Description of the task
Lines that contain the string "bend" are to be copied; leave out all others.

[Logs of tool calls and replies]
▼▼▼

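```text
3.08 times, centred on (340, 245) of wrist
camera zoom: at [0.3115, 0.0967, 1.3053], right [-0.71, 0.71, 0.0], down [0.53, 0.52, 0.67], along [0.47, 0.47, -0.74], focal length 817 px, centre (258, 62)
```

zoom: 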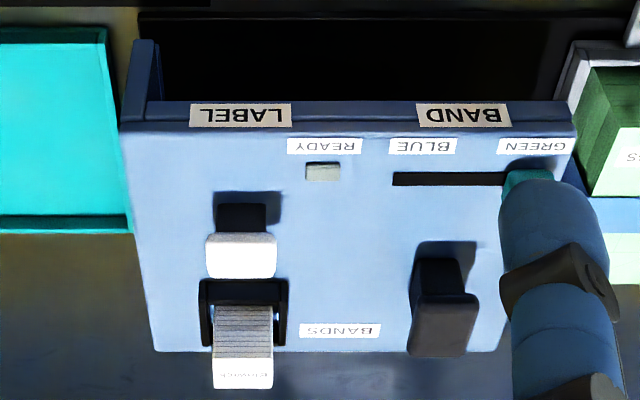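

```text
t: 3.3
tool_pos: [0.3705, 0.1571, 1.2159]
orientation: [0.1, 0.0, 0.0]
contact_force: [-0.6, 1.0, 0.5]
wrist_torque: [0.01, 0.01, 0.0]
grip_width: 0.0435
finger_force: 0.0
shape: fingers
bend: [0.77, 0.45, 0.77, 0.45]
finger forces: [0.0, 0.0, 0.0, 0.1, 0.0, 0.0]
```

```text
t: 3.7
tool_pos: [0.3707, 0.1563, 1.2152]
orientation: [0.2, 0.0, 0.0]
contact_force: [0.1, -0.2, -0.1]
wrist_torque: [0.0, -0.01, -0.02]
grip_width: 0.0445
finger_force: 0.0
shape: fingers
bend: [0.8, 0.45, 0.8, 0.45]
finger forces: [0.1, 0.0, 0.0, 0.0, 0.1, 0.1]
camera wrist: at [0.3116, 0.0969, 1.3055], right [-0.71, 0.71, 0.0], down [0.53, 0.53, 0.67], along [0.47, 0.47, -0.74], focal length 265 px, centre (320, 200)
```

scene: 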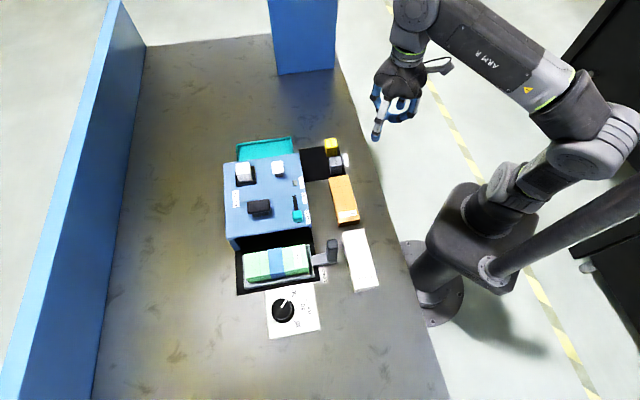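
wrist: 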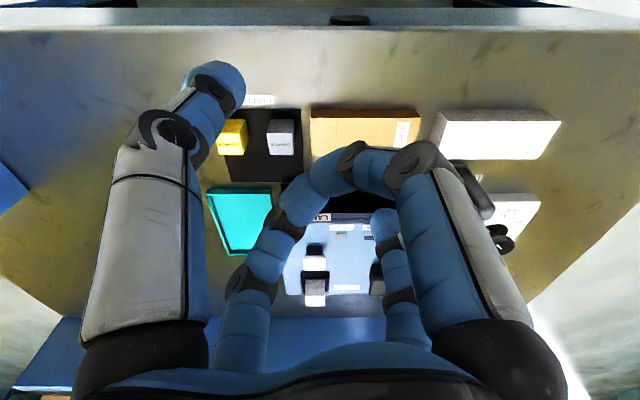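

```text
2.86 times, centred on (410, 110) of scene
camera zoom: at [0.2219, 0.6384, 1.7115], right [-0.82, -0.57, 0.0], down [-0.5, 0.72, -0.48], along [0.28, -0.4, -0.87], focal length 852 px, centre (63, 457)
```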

▲▲▲
▼▼▼

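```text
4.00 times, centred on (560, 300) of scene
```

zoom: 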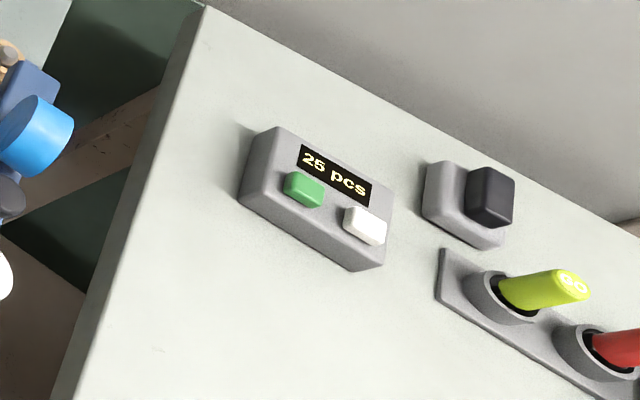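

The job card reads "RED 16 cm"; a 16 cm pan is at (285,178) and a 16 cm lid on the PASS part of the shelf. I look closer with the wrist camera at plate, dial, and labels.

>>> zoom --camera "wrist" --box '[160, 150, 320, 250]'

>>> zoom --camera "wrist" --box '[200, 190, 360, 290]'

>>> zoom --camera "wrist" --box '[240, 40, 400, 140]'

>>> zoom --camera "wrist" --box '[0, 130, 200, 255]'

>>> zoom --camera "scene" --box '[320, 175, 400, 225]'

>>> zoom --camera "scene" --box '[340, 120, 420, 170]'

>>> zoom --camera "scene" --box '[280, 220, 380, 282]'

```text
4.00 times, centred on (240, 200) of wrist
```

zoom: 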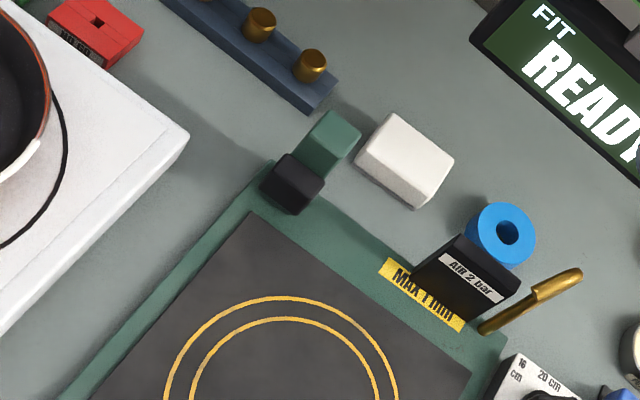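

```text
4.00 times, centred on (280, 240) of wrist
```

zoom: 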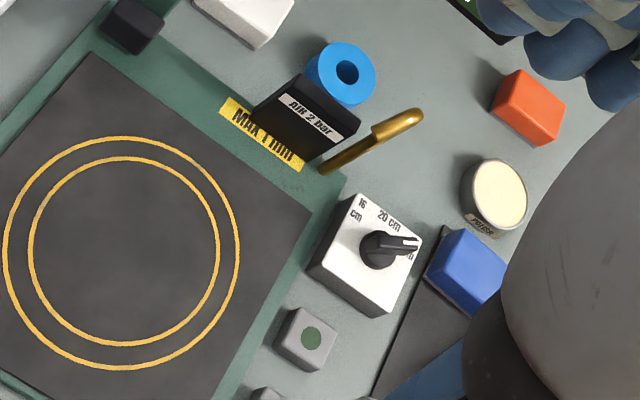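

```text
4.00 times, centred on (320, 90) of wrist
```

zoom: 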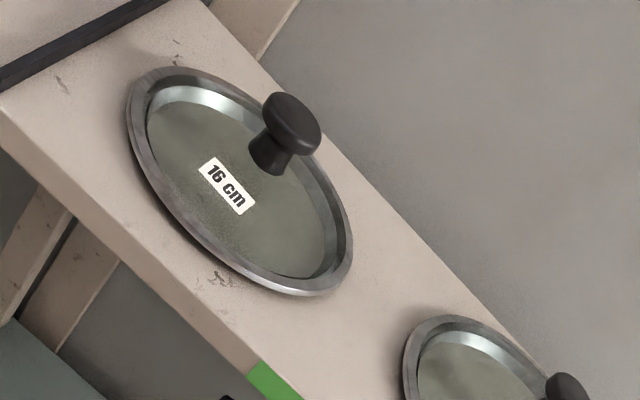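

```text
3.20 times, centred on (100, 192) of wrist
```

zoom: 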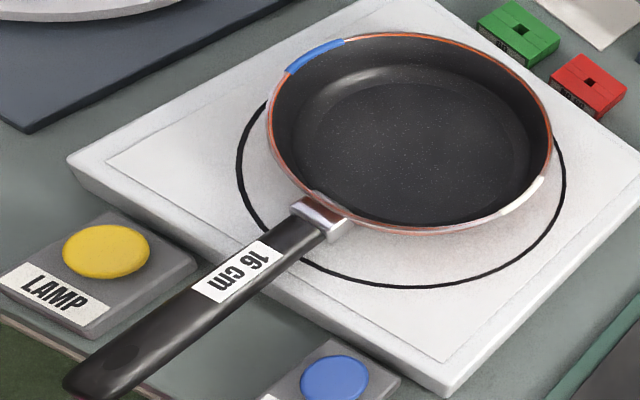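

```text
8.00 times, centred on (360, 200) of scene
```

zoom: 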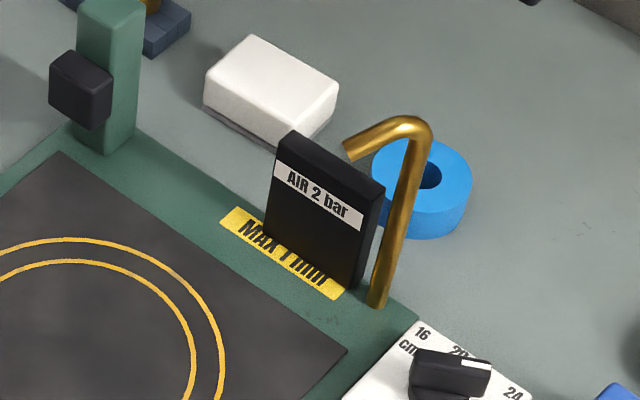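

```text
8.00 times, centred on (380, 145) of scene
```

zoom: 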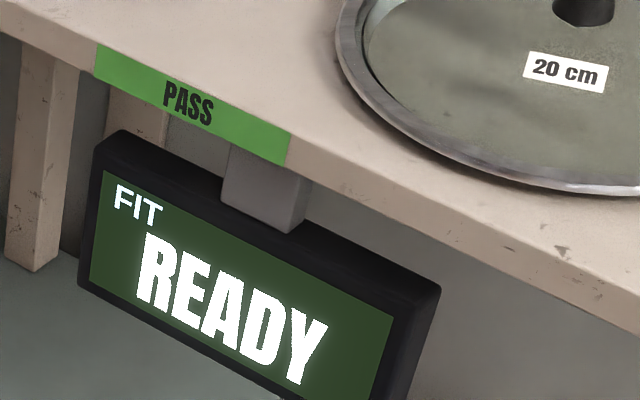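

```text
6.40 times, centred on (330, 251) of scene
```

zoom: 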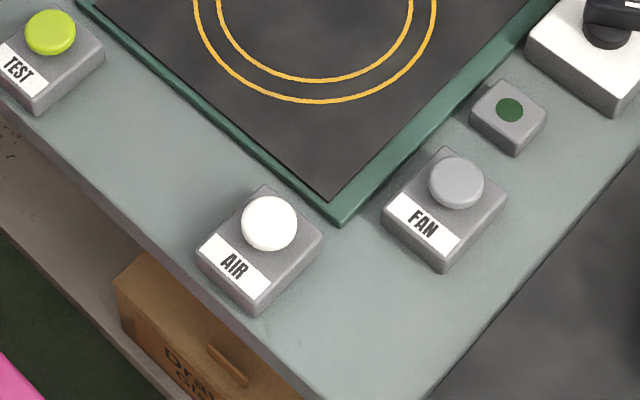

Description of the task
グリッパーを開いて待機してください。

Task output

▲▲▲

Task output
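bend: [0.77, 0.45, 0.77, 0.45]
bend: [0.8, 0.45, 0.8, 0.45]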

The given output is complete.